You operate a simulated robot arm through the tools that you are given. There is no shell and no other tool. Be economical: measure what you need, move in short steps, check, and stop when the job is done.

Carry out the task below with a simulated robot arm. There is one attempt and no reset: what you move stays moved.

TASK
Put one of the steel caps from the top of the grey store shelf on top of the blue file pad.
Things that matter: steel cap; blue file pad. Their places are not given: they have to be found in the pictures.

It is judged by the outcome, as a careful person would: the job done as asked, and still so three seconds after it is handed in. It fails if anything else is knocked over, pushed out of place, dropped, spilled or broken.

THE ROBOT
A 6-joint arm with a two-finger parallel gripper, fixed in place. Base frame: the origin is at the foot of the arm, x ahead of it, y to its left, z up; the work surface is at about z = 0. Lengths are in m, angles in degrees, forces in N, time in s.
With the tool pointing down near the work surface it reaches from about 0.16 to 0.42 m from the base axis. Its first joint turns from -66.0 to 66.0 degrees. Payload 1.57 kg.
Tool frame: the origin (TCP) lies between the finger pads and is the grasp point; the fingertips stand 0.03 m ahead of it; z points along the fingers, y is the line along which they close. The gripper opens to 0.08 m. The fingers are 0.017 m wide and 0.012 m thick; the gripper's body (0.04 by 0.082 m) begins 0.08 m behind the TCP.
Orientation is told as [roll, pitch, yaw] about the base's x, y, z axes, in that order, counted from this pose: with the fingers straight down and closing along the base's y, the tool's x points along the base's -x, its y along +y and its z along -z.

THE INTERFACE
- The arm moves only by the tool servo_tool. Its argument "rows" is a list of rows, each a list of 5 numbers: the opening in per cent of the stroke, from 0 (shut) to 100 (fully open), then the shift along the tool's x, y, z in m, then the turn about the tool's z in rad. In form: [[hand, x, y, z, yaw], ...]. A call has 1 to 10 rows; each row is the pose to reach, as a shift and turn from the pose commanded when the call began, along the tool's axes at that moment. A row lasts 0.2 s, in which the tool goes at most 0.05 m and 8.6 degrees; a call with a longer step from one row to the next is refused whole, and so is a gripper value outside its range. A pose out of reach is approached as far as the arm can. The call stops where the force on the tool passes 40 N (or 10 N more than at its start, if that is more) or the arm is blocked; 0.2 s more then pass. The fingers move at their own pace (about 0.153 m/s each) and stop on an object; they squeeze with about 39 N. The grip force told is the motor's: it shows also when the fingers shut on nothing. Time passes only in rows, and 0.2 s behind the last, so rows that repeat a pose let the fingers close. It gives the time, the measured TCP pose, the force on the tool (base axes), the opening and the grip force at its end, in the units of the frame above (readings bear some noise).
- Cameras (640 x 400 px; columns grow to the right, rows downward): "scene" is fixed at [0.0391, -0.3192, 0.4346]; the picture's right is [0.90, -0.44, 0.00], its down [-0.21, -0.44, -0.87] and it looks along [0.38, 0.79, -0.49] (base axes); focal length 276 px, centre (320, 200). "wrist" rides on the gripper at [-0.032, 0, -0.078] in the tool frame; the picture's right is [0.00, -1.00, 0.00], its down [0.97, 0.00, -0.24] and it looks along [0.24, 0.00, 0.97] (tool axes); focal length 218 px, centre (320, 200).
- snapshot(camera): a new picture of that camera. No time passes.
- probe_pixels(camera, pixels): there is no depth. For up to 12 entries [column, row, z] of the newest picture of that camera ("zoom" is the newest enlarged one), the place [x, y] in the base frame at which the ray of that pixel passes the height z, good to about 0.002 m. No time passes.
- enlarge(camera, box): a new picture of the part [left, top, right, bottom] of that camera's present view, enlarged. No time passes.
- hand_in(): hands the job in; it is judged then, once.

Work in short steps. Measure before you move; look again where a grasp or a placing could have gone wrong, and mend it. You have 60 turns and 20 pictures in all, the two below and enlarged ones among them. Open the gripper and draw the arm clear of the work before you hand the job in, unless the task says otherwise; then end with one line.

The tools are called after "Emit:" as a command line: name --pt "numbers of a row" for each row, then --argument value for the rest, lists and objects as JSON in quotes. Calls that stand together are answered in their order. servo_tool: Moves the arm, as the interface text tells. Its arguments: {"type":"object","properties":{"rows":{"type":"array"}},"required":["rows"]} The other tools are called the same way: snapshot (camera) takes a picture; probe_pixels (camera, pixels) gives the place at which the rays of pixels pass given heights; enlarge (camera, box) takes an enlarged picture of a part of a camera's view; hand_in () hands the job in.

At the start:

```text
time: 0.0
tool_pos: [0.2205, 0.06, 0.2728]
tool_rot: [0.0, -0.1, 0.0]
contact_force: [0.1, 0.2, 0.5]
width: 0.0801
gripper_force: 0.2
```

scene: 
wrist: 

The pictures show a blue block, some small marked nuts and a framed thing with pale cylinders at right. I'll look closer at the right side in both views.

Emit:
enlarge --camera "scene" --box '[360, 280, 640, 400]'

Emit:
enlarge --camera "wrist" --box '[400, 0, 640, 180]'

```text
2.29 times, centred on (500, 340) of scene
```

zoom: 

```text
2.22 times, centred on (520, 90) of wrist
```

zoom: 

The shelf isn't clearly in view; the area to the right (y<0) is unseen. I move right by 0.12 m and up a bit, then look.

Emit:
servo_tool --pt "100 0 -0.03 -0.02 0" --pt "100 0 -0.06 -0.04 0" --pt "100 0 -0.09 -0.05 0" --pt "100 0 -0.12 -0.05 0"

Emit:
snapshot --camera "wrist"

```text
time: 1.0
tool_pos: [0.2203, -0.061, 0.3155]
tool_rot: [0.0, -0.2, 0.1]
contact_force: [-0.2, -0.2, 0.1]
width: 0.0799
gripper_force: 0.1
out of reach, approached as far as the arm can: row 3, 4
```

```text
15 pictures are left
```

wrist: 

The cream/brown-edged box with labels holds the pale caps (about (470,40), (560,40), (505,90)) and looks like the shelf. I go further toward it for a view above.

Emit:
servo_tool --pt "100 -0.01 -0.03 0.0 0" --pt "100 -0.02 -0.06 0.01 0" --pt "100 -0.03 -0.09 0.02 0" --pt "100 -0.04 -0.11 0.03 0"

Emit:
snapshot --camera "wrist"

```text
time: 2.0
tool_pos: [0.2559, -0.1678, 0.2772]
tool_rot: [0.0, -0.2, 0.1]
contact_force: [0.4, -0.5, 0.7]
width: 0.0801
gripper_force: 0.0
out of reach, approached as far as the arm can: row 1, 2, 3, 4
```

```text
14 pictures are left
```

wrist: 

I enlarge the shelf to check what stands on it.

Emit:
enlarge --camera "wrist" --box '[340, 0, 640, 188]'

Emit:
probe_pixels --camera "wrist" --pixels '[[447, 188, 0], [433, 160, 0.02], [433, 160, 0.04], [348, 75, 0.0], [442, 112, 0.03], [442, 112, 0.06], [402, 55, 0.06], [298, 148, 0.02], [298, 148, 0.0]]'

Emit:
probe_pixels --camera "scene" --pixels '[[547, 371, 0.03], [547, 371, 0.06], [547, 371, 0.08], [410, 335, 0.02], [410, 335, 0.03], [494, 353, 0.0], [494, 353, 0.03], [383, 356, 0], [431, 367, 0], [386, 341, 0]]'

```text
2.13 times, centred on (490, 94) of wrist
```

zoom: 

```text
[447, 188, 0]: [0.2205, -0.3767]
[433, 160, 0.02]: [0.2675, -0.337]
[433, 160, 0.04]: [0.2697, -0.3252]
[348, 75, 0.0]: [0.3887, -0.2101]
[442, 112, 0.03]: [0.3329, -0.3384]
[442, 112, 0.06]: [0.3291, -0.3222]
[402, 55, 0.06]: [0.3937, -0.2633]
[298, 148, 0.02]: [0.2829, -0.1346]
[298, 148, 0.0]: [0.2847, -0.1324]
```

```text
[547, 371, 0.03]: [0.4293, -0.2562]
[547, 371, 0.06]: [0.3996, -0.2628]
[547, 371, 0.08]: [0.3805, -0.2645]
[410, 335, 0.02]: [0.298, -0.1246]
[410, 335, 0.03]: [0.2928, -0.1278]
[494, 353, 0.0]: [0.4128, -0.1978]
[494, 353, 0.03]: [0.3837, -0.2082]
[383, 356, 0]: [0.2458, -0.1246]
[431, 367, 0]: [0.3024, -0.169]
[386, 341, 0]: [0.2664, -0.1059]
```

WORK TO COMPLETE: Write out again only the lines from the line containing "- enlarge(camera, box): a" through the line containing "- hand_in(): hands", both included, exactly as they are.

SOLUTION:
- enlarge(camera, box): a new picture of the part [left, top, right, bottom] of that camera's present view, enlarged. No time passes.
- hand_in(): hands the job in; it is judged then, once.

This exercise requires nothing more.